O pão não diz respeito só ao alimento, mas a tudo de que o ser humano precisa para viver com dignidade: bondade, respeito, fraternidade, justiça, lealdade, verdade, esperança, fé, saúde, etc., que podem ser assumidos como “o pão nosso de cada dia” a ser pedido, em oração, a Deus que nos alimenta com a sua Palavra (Dt 8,3).
A falta desses bens permite entrever o mal praticado e a necessidade do arrependimento e do perdão. Neste reside o sentido mais amplo de liberdade, pois quem perdoa desencarcera, de dentro de si, o ofensor e a ofensa recebida. Perdoar, segundo Lc 6,37, é deixar livre, é não aprisionar nada nem ninguém, pois a falta de perdão gera mágoa, rancor, ressentimento e pode chegar ao ódio. O perdão, então, é ato de amor, e só os fortes perdoam, ao passo que os fracos se vingam, aumentando o ciclo vicioso da maldade e do ódio no mundo.
O pedido para não ser levado à tentação é um reconhecimento do quanto o ser humano é capaz de fazer de mal, caso se deixe levar por suas fraquezas. Ninguém precisa de Deus para pecar, mas sem Deus é impossível evitar o pecado. Por isso, ao reconhecer as suas fragilidades, inerentes à natureza humana, o discípulo aprende a não se bastar e a necessitar da constante ajuda divina para resistir à tentação que pode levar ao pecado.
Do v. 5 ao v. 13, Jesus exemplifica que a oração não deve ser feita ocasionalmente, mas deve ser uma ação constante e intensa na vida do discípulo, que precisa aprender a não pedir a Deus o que quer, mas o que Deus quer dar. A insistência, nesse sentido, não serve para convencer Deus daquilo que se está pedindo, mas para deixar-se convencer do que, de fato, é necessário: fazer a sua santa vontade em pensamentos, palavras e ações.
A parábola do amigo importuno e a analogia do pai, que dá boas dádivas aos filhos, oferecem *insights* sobre a natureza da oração e a relação entre Deus e o discípulo, gerando impactos psicológicos e morais significativos.
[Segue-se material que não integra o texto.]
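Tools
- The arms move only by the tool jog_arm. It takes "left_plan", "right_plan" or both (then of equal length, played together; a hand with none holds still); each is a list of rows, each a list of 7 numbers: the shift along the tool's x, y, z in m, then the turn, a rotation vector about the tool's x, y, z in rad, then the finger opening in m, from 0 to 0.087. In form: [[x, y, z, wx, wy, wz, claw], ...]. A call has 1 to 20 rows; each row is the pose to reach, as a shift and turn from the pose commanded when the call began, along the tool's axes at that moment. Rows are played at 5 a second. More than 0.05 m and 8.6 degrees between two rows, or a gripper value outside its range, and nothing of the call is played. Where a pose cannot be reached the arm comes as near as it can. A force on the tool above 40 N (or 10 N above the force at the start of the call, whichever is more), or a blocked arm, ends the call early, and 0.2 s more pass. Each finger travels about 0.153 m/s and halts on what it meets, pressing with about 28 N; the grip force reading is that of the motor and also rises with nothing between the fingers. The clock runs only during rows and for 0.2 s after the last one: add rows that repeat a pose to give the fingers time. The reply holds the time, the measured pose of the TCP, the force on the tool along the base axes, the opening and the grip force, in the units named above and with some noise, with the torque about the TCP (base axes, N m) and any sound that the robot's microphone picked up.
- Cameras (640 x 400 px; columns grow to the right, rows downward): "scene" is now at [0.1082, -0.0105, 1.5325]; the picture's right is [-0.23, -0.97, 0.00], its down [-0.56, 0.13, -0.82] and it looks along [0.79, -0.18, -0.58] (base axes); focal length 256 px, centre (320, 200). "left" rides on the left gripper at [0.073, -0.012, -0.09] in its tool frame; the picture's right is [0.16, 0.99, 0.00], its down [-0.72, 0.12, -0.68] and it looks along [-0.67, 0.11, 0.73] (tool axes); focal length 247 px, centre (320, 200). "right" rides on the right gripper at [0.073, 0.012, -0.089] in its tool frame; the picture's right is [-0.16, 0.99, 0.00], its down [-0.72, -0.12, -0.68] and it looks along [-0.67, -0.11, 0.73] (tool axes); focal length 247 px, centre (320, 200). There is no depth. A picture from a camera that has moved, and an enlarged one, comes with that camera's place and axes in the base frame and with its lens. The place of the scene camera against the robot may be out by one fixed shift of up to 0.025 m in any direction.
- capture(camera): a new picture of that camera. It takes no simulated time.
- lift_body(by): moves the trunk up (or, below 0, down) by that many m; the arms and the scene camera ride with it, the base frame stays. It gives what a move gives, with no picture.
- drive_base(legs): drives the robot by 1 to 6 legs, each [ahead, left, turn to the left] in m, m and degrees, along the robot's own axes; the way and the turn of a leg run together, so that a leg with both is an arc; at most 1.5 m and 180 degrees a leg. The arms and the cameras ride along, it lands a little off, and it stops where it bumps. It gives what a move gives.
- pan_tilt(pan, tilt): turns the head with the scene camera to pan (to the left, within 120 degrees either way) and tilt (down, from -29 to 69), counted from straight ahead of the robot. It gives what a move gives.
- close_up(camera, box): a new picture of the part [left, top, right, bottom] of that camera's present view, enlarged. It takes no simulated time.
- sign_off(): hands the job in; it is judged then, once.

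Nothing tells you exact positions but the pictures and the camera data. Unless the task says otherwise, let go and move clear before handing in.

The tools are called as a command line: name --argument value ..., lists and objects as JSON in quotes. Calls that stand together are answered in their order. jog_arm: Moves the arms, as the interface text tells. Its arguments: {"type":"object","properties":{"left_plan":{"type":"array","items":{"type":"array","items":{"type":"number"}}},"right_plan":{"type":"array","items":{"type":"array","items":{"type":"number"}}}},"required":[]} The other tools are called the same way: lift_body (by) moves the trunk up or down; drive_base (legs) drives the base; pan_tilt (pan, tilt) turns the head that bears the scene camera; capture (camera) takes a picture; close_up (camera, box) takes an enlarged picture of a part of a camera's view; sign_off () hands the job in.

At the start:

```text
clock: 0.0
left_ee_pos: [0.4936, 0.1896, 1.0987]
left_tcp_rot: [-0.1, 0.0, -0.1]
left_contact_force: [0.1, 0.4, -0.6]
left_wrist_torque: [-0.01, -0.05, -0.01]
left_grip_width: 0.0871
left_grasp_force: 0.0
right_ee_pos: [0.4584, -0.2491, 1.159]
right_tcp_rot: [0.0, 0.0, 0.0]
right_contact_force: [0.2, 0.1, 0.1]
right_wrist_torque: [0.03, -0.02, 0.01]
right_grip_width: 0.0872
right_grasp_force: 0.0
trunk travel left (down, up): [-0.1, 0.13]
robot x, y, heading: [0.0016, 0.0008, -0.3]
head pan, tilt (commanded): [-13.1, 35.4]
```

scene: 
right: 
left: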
Essa parábola ajuda a vencer o desânimo aparente diante da ausência da resposta de Deus. A experiência de orar e sentir que as súplicas não são ouvidas, ou que Deus permanece em silêncio, pode levar à frustração e à perda de fé. Jesus utiliza a figura de um amigo que, por causa da “insistência” do amigo ao qual pede, acaba cedendo e dando não só o que é pedido, mas indo além. Deus é mais que um amigo. É Pai! Assim, a oração perseverante é como um antídoto para a ansiedade e a dúvida, promovendo uma atitude de esperança ativa.
Já a analogia do pai, que dá boas dádivas aos filhos, propõe uma confiança inabalável na bondade de Deus. Se pais humanos, que são imperfeitos e “maus”, no confronto com Deus, sabem dar boas coisas aos seus filhos (“peixe em vez de serpente e ovo em vez de escorpião”), quanto mais o Pai celestial dará o Espírito Santo aos filhos que o pedirem em oração. Com isso, o discípulo pode reconhecer no “pão de cada dia” o alimento que realmente é preciso pedir a Deus em oração: o Espírito Santo, que, nas palavras do apóstolo Paulo, vem em nosso socorro, pois não sabemos pedir o que, de fato, convém. Além disso, é pelo Espírito Santo que podemos chamar a Deus de Pai, pois nos convence de que somos filhos e filhas muito amados (Rm 8,15-16.26-27). Suplicar o Espírito Santo é pedir a sabedoria divina para discernir o bem, a força para resistir ao mal e a capacidade de amar e servir ao próximo, a exemplo do que o próprio Deus fez a favor da humanidade em seu Filho Jesus Cristo.
- Que propostas o texto faz?
Que, pelo encontro com Jesus na Palavra, na Liturgia e no cotidiano, sejamos capazes de cultivar a vida de oração constante e insistente, não rezando de forma mecânica o Pai-Nosso, mas conscientes de cada palavra.
Que peçamos o Espírito Santo, dom de Deus, que nos ensina a ter, como seus filhos e filhas, a sabedoria.
Que nunca deixemos de acreditar na bondade e na generosidade de Deus, certos de que nos responde não como queremos, mas como precisamos. Na oração do Pai-Nosso está a fonte de tudo o que é necessário.
- Que o texto faz dizer a Deus em oração?
Rezar o Pai-Nosso, refletindo sobre cada palavra proferida, e acrescentar a oração do Salmo 22(23).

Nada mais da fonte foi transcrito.